Supplied data start

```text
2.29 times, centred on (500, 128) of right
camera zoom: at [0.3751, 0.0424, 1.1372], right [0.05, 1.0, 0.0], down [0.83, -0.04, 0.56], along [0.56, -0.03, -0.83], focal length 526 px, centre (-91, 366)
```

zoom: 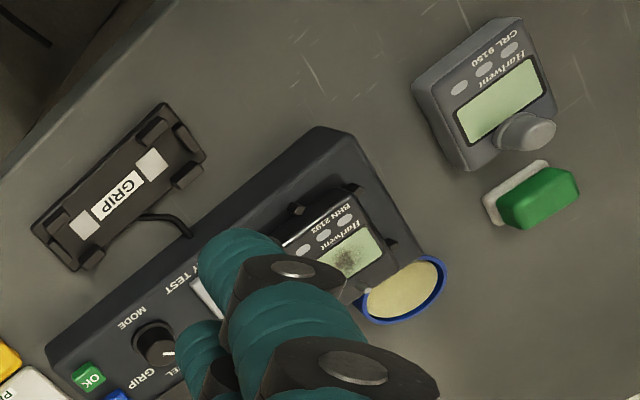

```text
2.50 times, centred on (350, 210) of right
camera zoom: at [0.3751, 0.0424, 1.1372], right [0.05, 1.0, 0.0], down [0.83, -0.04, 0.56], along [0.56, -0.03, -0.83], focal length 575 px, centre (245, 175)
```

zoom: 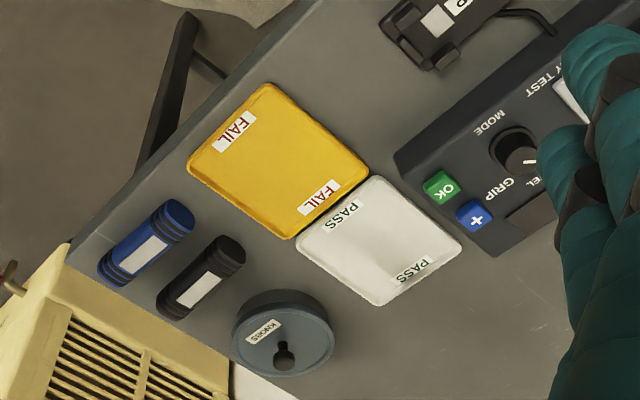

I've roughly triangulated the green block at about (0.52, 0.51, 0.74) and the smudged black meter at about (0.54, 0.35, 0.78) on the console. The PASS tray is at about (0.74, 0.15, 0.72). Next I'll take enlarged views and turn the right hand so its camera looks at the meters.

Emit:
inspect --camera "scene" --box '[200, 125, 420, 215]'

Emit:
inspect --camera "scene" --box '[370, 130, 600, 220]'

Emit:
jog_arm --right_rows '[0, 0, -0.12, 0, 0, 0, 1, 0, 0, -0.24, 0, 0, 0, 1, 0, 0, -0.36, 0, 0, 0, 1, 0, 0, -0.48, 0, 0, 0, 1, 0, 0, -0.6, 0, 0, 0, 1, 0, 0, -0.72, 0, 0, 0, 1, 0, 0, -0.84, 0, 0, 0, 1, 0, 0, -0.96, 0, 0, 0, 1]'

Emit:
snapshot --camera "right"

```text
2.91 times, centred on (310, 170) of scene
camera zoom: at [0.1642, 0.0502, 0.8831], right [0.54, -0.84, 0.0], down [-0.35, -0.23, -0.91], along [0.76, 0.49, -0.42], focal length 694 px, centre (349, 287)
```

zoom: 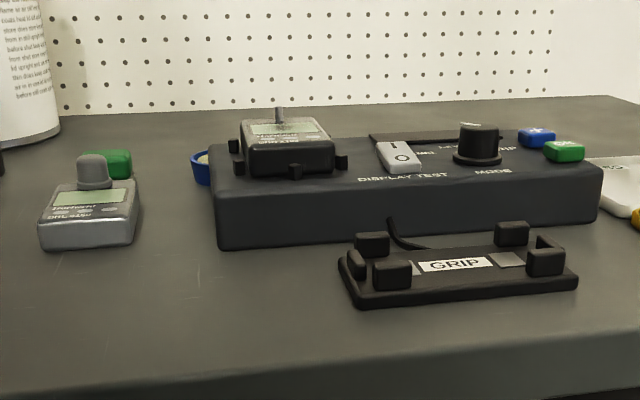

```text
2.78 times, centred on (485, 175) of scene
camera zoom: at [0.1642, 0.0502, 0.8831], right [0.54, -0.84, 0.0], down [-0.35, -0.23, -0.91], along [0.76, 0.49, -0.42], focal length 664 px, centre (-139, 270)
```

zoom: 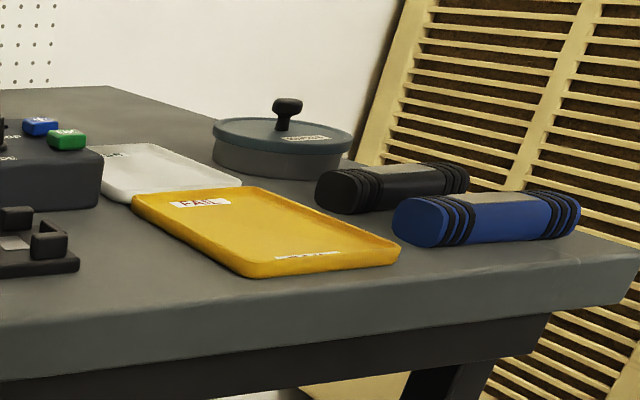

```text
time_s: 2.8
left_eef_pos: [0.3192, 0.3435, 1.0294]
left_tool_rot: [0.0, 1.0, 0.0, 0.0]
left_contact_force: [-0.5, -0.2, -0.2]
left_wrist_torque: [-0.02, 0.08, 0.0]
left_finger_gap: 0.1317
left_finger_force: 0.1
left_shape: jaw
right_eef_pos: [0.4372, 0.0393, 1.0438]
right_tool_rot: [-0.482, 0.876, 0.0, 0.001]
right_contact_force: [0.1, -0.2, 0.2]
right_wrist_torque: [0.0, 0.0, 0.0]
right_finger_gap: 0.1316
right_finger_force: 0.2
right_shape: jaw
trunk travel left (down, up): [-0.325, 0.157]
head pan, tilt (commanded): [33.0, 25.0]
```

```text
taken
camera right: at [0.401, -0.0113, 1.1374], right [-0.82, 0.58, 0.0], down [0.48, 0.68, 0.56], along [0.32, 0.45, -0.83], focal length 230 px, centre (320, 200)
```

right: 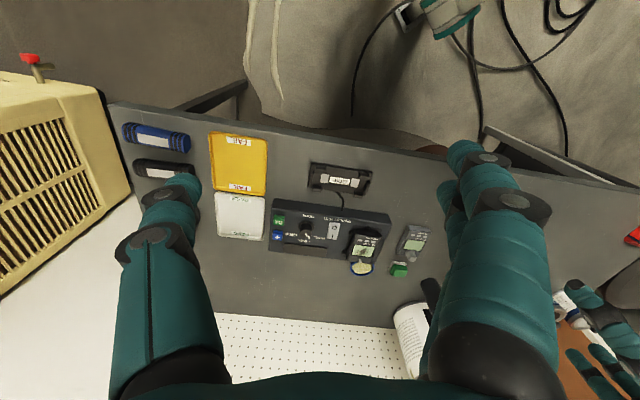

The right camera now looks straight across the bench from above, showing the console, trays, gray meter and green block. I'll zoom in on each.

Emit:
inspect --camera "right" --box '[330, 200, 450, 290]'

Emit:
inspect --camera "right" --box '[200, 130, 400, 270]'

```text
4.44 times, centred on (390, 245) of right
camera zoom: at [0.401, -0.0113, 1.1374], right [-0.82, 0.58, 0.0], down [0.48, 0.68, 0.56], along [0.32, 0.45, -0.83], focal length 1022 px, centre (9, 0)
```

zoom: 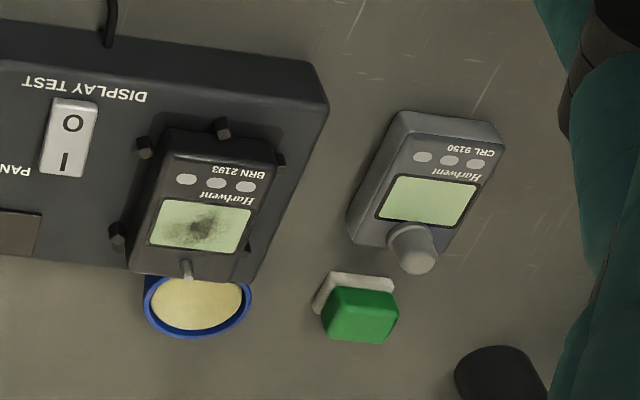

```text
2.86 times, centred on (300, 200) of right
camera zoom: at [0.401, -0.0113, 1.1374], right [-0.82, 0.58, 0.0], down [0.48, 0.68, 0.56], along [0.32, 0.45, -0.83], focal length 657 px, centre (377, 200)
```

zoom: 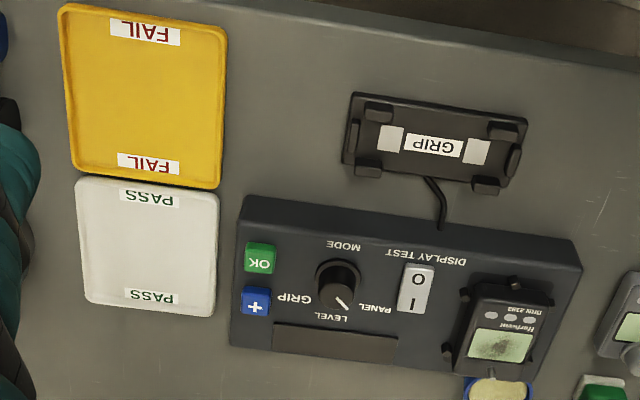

Supplied data end

#### Task requirements
Repeat the material above verbatim. Leave the pictures behind. Put each line that is not blank into a JSON list as a string.

#### Correct response
[
  "```text",
  "2.29 times, centred on (500, 128) of right",
  "camera zoom: at [0.3751, 0.0424, 1.1372], right [0.05, 1.0, 0.0], down [0.83, -0.04, 0.56], along [0.56, -0.03, -0.83], focal length 526 px, centre (-91, 366)",
  "```",
  "zoom: ",
  "```text",
  "2.50 times, centred on (350, 210) of right",
  "camera zoom: at [0.3751, 0.0424, 1.1372], right [0.05, 1.0, 0.0], down [0.83, -0.04, 0.56], along [0.56, -0.03, -0.83], focal length 575 px, centre (245, 175)",
  "```",
  "zoom: ",
  "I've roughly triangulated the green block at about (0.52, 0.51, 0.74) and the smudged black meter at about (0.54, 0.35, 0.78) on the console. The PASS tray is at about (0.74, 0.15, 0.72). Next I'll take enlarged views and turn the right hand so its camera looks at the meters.",
  "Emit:",
  "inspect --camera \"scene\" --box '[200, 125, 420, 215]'",
  "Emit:",
  "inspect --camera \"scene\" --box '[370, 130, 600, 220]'",
  "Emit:",
  "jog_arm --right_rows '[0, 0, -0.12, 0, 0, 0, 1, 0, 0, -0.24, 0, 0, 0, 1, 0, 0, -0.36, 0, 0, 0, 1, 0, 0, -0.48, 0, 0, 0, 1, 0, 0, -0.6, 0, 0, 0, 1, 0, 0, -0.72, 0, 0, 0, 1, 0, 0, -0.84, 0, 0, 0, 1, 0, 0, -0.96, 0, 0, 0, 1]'",
  "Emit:",
  "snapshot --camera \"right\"",
  "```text",
  "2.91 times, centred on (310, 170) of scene",
  "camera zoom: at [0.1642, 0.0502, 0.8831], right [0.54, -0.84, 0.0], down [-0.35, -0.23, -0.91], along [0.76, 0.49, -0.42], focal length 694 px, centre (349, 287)",
  "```",
  "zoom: ",
  "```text",
  "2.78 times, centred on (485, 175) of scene",
  "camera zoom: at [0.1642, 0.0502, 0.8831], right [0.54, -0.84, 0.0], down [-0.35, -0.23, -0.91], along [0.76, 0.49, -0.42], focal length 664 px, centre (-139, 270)",
  "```",
  "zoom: ",
  "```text",
  "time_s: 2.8",
  "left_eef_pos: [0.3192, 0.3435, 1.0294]",
  "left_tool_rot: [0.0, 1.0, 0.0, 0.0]",
  "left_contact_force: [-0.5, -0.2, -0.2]",
  "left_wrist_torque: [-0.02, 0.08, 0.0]",
  "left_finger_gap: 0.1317",
  "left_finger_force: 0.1",
  "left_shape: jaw",
  "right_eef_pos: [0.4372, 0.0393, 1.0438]",
  "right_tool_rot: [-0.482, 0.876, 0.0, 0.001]",
  "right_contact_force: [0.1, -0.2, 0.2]",
  "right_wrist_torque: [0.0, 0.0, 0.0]",
  "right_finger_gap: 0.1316",
  "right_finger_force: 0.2",
  "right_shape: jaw",
  "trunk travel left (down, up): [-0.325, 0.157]",
  "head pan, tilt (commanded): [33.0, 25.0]",
  "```",
  "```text",
  "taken",
  "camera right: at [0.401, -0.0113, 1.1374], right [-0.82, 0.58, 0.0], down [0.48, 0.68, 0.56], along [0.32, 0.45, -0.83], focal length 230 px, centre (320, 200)",
  "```",
  "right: ",
  "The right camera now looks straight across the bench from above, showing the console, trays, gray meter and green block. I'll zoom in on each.",
  "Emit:",
  "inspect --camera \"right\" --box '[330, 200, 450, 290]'",
  "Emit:",
  "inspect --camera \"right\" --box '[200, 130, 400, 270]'",
  "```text",
  "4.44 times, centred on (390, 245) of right",
  "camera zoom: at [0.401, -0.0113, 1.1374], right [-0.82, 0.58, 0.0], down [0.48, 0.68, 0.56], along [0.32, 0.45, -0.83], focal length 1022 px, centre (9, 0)",
  "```",
  "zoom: ",
  "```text",
  "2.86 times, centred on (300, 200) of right",
  "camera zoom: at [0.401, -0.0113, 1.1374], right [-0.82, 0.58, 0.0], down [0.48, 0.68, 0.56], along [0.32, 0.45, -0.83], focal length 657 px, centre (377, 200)",
  "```",
  "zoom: "
]